Dataset excerpt:
>>

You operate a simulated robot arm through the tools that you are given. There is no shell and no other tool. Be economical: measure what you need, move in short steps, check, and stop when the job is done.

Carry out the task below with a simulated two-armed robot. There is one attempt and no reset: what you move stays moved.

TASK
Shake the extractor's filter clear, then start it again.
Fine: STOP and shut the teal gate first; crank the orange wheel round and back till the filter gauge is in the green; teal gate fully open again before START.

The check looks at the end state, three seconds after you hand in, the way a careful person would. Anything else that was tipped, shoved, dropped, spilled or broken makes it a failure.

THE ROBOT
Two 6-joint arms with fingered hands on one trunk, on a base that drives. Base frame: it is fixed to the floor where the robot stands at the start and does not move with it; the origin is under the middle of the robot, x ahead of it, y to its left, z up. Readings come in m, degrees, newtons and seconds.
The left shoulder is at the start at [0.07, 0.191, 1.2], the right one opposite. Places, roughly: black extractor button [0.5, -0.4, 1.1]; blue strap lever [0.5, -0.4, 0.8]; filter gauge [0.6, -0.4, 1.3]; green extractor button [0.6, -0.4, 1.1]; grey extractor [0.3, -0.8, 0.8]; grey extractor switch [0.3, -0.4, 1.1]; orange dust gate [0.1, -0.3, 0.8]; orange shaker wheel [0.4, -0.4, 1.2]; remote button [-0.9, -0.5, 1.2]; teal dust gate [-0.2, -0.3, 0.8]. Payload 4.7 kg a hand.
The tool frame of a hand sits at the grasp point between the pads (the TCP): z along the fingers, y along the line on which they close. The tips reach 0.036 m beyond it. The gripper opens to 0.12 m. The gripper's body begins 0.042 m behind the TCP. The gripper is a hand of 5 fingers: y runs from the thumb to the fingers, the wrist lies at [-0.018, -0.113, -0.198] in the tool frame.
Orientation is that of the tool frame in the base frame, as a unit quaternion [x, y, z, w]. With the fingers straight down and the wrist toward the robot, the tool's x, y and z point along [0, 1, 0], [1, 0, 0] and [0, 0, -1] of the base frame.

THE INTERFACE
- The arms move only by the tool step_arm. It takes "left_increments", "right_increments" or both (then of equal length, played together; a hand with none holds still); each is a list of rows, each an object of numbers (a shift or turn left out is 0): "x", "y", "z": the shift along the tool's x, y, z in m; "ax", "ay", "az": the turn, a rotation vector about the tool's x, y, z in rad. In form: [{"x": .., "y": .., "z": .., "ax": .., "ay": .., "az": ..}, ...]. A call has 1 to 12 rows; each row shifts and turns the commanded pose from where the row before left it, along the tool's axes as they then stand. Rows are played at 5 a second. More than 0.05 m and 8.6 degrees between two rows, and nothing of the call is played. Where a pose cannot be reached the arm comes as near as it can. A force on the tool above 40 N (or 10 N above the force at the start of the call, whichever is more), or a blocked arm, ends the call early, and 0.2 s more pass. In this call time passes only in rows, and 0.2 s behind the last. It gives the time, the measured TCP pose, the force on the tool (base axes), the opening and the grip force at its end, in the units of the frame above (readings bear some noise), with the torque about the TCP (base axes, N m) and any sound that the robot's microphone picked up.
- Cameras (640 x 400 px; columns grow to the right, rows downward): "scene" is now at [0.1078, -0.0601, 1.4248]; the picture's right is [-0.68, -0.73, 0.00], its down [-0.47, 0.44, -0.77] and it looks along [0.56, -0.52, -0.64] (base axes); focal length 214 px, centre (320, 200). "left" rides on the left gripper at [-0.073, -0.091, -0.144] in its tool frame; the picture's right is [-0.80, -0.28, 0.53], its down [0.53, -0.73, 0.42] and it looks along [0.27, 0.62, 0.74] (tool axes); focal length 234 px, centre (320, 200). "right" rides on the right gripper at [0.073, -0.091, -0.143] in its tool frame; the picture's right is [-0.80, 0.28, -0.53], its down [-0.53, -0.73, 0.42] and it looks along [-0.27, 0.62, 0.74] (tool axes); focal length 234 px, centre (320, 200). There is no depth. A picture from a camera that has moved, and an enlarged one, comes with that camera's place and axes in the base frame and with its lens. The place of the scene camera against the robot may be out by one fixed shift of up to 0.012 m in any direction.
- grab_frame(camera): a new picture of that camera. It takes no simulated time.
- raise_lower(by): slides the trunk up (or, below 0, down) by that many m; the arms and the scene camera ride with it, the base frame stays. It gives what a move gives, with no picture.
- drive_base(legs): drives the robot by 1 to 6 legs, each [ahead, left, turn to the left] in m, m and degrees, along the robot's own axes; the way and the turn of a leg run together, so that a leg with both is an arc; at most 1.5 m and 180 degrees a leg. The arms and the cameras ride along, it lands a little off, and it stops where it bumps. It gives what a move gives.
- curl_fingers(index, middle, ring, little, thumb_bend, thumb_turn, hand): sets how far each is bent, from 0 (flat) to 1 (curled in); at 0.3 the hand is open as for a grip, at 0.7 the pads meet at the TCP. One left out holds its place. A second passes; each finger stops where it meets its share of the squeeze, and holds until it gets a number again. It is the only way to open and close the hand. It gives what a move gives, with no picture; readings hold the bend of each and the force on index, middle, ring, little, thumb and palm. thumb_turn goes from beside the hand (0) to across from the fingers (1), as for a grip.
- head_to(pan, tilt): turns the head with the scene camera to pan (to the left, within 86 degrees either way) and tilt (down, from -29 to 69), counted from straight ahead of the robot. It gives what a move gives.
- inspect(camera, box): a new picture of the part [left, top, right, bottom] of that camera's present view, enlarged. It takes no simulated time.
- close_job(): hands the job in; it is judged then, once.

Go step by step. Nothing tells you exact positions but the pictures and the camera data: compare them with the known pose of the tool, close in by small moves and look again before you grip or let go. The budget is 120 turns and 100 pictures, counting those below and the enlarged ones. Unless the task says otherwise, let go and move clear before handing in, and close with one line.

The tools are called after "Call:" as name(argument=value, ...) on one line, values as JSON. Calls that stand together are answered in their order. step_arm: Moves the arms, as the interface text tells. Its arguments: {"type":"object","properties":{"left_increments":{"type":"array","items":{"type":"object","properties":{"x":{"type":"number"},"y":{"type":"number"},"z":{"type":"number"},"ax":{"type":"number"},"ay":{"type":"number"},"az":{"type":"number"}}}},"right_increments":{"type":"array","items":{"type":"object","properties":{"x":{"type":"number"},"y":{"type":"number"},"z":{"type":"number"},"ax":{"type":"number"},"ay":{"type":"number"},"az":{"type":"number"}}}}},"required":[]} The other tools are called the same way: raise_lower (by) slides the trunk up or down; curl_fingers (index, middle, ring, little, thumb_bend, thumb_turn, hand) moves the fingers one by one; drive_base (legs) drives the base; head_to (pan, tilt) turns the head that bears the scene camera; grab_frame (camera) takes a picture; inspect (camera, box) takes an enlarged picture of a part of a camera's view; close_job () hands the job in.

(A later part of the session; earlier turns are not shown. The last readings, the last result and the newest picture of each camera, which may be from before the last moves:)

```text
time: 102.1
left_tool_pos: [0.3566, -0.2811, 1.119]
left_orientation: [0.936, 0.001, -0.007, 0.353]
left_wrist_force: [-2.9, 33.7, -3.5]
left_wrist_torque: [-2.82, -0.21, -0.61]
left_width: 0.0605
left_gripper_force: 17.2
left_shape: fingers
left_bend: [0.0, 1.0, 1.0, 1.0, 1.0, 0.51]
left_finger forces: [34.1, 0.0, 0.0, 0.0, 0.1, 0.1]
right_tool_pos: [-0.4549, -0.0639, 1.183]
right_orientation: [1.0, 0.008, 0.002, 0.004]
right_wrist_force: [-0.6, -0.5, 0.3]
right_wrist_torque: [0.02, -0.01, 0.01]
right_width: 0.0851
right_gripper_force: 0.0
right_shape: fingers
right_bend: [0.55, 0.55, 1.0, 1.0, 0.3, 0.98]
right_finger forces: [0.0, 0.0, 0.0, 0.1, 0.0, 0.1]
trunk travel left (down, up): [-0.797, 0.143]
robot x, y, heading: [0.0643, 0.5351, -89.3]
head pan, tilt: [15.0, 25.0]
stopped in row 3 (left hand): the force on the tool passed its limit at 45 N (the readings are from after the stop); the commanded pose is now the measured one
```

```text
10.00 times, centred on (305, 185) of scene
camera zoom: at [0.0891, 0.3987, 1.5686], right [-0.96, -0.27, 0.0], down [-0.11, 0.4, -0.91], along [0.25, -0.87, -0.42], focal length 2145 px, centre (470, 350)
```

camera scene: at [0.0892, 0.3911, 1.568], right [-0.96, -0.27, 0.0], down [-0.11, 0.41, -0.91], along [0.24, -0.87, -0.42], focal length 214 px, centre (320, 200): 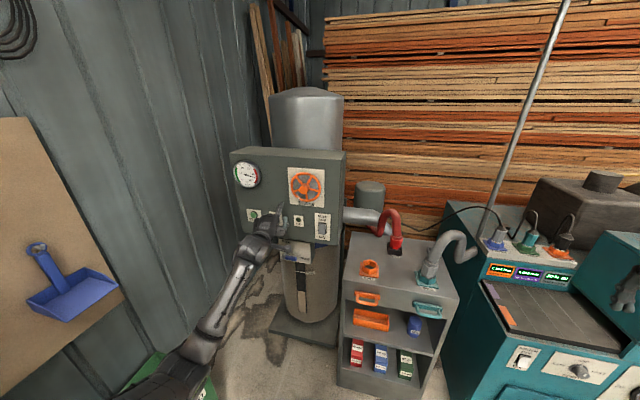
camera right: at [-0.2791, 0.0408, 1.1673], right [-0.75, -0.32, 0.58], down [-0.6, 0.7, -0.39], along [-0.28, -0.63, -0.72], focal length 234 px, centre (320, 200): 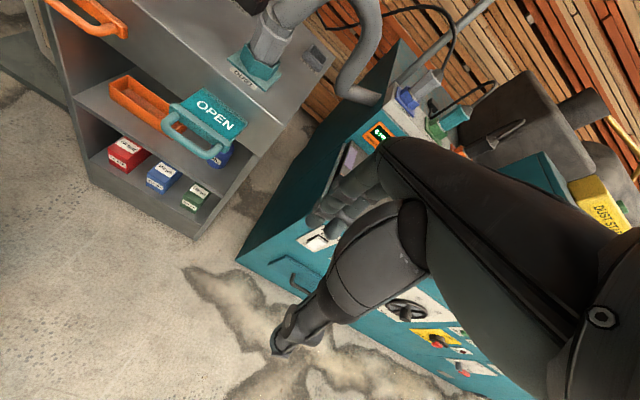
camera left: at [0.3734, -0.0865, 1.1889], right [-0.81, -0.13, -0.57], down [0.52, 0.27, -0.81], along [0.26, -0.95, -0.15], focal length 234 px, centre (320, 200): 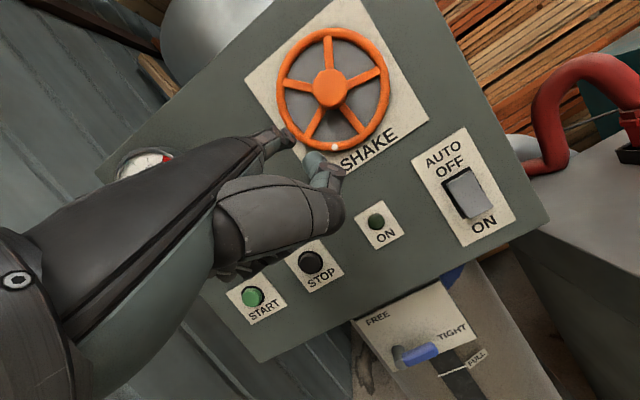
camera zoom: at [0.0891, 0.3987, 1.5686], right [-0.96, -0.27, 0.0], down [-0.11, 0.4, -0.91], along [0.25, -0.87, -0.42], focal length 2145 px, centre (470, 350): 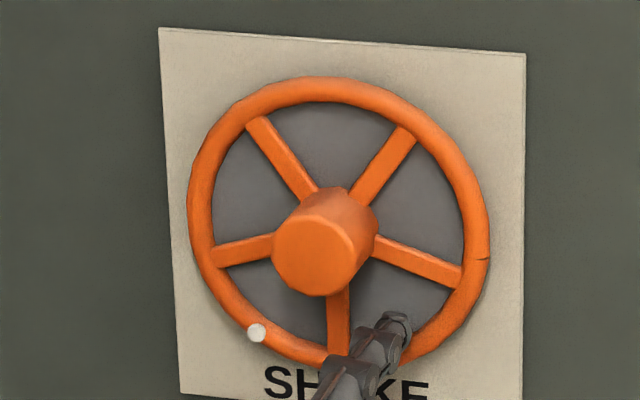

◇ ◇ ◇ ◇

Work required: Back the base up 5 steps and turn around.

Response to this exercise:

<<

Work required: Quote word for word every line from the one that has "The check looks" through the one that has "Two 6-joint arms".

Response to this exercise:
The check looks at the end state, three seconds after you hand in, the way a careful person would. Anything else that was tipped, shoved, dropped, spilled or broken makes it a failure.

THE ROBOT
Two 6-joint arms with fingered hands on one trunk, on a base that drives. Base frame: it is fixed to the floor where the robot stands at the start and does not move with it; the origin is under the middle of the robot, x ahead of it, y to its left, z up. Readings come in m, degrees, newtons and seconds.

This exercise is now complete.